Information shown:
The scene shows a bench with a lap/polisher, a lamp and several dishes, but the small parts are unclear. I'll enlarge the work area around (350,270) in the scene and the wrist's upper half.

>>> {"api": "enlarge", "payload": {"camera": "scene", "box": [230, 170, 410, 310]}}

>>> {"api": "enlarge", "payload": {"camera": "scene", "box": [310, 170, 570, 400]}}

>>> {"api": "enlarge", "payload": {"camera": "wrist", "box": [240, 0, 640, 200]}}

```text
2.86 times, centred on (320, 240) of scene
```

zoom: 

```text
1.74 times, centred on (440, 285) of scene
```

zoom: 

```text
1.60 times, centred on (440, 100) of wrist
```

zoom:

Work to complete: Set down the document section as it stands from "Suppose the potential" to "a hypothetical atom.", and nothing more.

Document section:
Question

Suppose the potential energy between an electron and a proton at a distance $r$ is given by $-k{e}^2/3r^3$. Use Bohr's theory to obtain energy level of such a hypothetical atom.

Answer 1

Given, potential energy, $U=-\frac{k{e}^2}{3r^3}$

The electrostatic force between electron and proton at a distance r is given by, $F=\frac{dU}{dr}=\frac{k{e}^2}{r^4}$

According to Bohr's first postulate, $\frac{m{v}^2}{r}=F=\frac{k{e}^2}{r^4}...\left(1\right)$

According to Bohr's second postulate, $mvr=\frac{nh}{2\pi }........\left(2\right)$

From (1) and (2), $r=\frac{4{\pi }^2{e}^{2}km}{n^2{h}^2}$

Total energy of the electron, $E=K+U=\frac{1}{2}m{v}^2-\frac{k{e}^2}{3r^3}=\frac{k{e}^2}{2r^3}-\frac{k{e}^2}{3r^3}=\frac{k{e}^2}{6r^3}$ using (1)

Written reply:
Suppose the potential energy between an electron and a proton at a distance $r$ is given by $-k{e}^2/3r^3$. Use Bohr's theory to obtain energy level of such a hypothetical atom.